Question de Lior B.

Chalom Kvod Harav Scemama, 

J'ai une question à vous poser qui me remue depuis longtemps et j'aimerais obtenir une réponse.

J’ai 28 ans et je suis issu d'une famille pratiquante qui m'a placé depuis le début de ma scolarité dans une école juive non mixte. Jusqu'à la fin de l'année du Bac, je n'ai pas eu de contact proche avec le monde féminin, ce qui m'a énormément protégé. 

Mais à la fac, tout a changé et les occasions de sortir avec une fille ne manquaient pas.

Malgré tout, je savais que la loi juive l'interdisait et c'est pourquoi j'ai réussi à surmonter l'épreuve et à me garder des tentations.

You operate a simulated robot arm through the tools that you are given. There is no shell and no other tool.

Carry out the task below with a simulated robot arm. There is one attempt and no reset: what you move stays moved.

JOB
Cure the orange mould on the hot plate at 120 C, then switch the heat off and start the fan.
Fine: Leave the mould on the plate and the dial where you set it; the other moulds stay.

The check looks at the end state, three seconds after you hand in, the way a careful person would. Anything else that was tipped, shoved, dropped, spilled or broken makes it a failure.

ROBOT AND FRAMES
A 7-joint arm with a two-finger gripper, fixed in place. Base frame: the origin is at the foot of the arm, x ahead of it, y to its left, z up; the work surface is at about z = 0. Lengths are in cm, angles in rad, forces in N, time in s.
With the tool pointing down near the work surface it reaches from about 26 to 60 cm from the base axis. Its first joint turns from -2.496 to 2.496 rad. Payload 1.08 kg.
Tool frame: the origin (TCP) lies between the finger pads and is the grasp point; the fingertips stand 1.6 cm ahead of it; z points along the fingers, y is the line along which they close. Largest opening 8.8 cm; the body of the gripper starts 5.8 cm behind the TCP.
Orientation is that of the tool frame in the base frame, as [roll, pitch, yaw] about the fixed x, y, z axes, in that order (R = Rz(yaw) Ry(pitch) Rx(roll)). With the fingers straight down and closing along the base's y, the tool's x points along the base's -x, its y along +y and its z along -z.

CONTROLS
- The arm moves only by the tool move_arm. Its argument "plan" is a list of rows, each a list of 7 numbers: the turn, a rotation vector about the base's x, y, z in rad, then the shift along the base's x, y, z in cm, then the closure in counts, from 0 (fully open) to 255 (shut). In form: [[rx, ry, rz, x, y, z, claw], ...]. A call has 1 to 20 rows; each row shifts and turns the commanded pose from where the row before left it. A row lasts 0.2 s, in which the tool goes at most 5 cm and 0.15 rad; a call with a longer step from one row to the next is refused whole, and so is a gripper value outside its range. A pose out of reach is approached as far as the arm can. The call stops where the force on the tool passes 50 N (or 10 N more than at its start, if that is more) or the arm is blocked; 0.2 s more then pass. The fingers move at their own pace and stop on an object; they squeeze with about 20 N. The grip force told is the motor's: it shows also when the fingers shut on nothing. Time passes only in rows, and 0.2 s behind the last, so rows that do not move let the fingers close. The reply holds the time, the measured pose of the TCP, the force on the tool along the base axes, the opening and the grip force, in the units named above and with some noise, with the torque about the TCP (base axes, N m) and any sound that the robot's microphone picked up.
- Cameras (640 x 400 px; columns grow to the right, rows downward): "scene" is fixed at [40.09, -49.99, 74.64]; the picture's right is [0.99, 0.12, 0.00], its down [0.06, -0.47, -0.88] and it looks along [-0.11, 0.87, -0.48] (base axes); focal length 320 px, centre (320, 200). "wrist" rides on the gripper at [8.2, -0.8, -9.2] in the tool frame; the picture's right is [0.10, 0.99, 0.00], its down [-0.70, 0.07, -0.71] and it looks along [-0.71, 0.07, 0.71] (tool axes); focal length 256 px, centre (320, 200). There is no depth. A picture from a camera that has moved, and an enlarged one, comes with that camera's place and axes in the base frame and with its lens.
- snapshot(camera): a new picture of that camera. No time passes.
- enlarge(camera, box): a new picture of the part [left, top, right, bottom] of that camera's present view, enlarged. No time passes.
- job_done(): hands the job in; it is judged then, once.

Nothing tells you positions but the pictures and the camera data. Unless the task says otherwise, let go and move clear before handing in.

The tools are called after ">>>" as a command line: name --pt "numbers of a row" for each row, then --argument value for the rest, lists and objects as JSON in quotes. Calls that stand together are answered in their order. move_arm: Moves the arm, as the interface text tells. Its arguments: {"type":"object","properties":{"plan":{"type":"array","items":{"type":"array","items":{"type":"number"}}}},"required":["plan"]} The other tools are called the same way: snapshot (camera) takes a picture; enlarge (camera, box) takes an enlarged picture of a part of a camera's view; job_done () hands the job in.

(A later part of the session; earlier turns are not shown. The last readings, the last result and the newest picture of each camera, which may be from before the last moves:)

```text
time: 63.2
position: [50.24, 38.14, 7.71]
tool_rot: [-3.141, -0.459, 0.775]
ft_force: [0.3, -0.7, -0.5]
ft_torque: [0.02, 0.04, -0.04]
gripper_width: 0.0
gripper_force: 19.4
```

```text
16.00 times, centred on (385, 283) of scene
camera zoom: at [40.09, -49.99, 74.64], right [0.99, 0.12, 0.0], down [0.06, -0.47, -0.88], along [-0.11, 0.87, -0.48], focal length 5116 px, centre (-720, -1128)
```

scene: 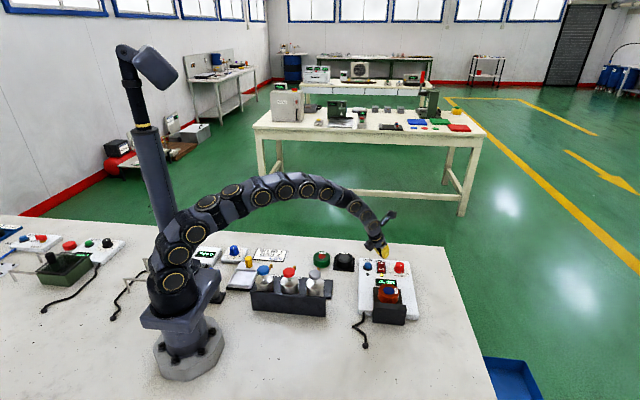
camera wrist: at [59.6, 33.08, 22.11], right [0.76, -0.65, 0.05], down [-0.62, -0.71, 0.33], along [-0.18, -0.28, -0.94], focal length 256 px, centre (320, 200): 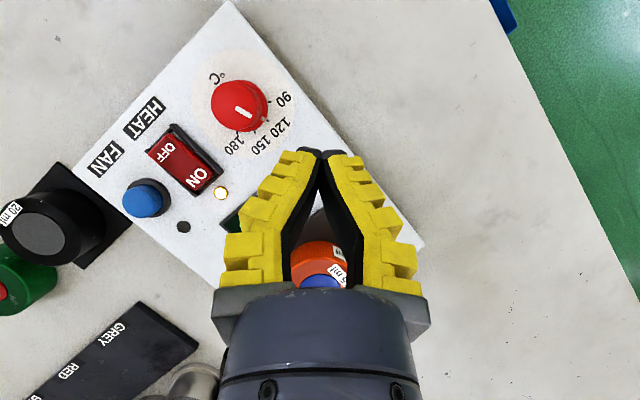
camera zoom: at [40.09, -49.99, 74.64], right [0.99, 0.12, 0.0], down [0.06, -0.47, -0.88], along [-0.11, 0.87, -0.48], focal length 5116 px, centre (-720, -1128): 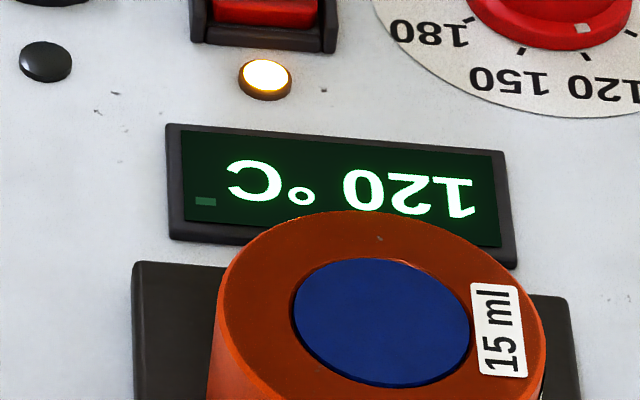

Ça n'a pas été le cas de mes amis d'enfance, qui n'ont pas respecté la "Chmirat Négui’a" (ne pas avoir de contact physique avec des filles), et pour certains, n'ont pas respecté la "Chmirat Habrit" (ne pas avoir de relations intimes).

Aujourd'hui, nous nous sommes tous mariés avec des jeunes filles juives (moi le dernier) et nous nous rencontrons occasionnellement. Et c'est là que je constate quelque chose qui me fait très mal : ils vivent en harmonie avec leur épouse - eux qui ont fauté dans leur jeunesse - et moi, qui suis resté "pur", je souffre dans mon couple.

En effet, ma femme ne me respecte pas, et souvent me refuse l'intimité. J'ai beau lui expliquer l'importance dans la Torah du respect du mari, et également l'importance de ne pas lui refuser le moment des relations conjugales, elle me répond qu'elle en est tout à fait consciente (ma femme est en effet très pratiquante), mais qu'elle n'y arrive pas.

Quand je pense aux sacrifices que j'ai faits pendant ma jeunesse pour ne pas fauter, ma souffrance est doublée.

Je me pose une question : où est le salaire de mes efforts ? Comment comprendre cette injustice ?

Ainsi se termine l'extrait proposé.